Leticia Pérez y Izaskun Etxebarria

Gonzalo Biffarella, musician and composer, is professor at the National University of Córdoba (Argentina), and one of Argentina's most renowned specialists in electro-acoustic music. His multidisciplinary focus is evident in multimedia and digital art productions, on which he collaborates with performers, video artists, dancers, etc.

LETICIA PÉREZ/IZASKUN ETXEBARRIA:
Given that your education focused on music, how did you come to connect visual and plastic arts with theater arts?

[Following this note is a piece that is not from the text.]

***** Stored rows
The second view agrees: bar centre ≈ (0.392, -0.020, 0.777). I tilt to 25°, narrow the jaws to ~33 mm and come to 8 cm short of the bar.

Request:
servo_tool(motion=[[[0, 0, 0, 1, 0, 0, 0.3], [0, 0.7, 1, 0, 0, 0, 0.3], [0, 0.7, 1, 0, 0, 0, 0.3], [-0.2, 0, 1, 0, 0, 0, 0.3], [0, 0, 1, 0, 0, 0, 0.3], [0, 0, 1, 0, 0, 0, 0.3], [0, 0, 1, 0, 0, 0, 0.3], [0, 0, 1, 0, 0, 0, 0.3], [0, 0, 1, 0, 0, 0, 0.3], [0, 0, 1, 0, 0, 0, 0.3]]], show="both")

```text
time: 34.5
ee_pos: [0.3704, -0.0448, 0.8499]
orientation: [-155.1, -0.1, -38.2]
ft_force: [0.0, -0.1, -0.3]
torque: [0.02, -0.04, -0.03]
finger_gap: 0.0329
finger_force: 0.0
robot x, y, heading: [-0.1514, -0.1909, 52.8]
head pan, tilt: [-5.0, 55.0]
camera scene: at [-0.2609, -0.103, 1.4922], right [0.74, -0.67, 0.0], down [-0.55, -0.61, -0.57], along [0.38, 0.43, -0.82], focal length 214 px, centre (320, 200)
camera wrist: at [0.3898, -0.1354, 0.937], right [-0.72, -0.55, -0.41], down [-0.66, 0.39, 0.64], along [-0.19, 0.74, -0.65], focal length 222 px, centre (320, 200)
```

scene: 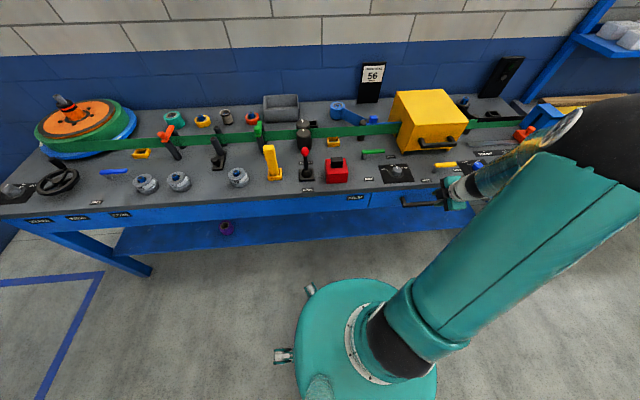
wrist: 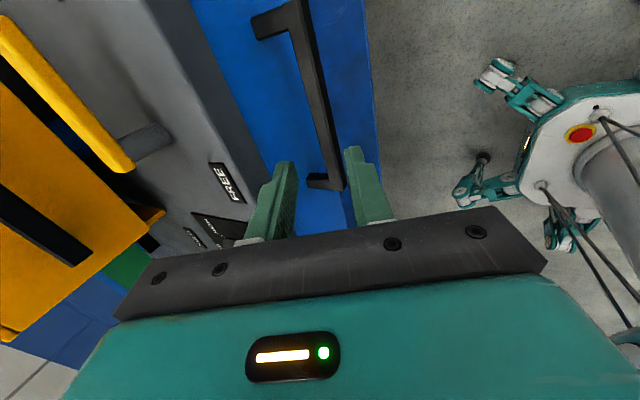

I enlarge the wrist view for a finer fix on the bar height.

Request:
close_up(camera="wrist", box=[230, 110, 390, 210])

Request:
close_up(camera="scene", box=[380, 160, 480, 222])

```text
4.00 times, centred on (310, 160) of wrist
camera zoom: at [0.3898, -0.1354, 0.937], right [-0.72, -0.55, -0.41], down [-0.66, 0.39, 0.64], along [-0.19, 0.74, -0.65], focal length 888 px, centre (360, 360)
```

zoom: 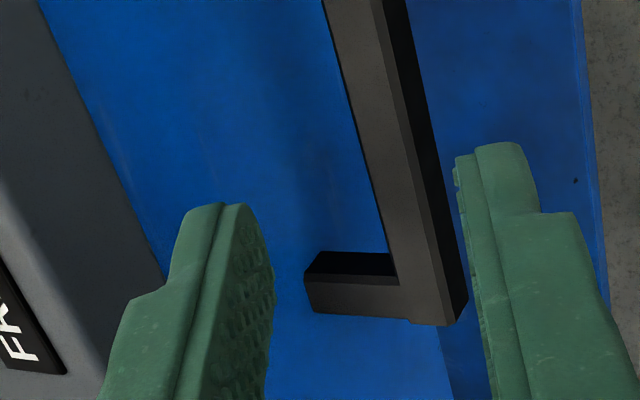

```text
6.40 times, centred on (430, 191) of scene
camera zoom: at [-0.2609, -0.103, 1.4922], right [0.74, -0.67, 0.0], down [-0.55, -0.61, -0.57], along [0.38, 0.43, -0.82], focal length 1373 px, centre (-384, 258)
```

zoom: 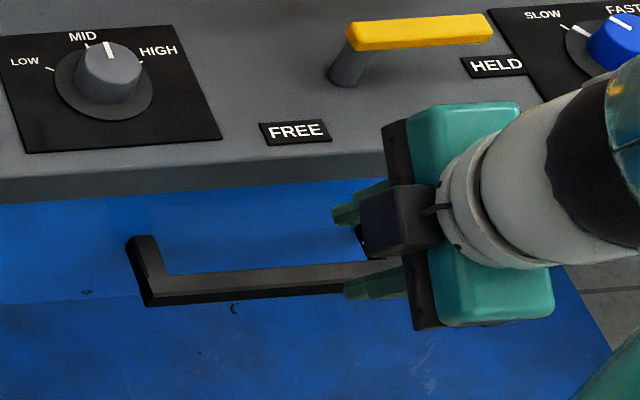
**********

GONZALO BIFFARELLA : I've been working for several years in the area of electro-acoustic music, through which I discovered digital art. The idea of sound's physicality really interested me; the possibility of working with materials. Just as scientists have explored matter, we can penetrate sound thanks to digital techniques.
I discovered the world of sound and I realized that, beyond abstract electro-acoustic music, there was another major role that sound plays in our society. I'm referring to its semantic aspect, to the contents related to the everyday world, with social and political questions. I had the luck to win an award from WDR 3 radio in Cologne (Germany) and to be able to work with Klaus Schöning, who had produced Mauricio Kagel and John Cage . That opened my mind in a big way. He insisted that artists go beyond what they think they can do. My interest in images and visual matter encouraged me to experiment with electronic media. In general, I try to use the same procedures that I apply to sound, as much for what I call “micro-operations,” that is, sculpting small sounds, as for working with images and “macro-operation” procedures, and finally, for linking them. It's what I call a “network of configurable objects.”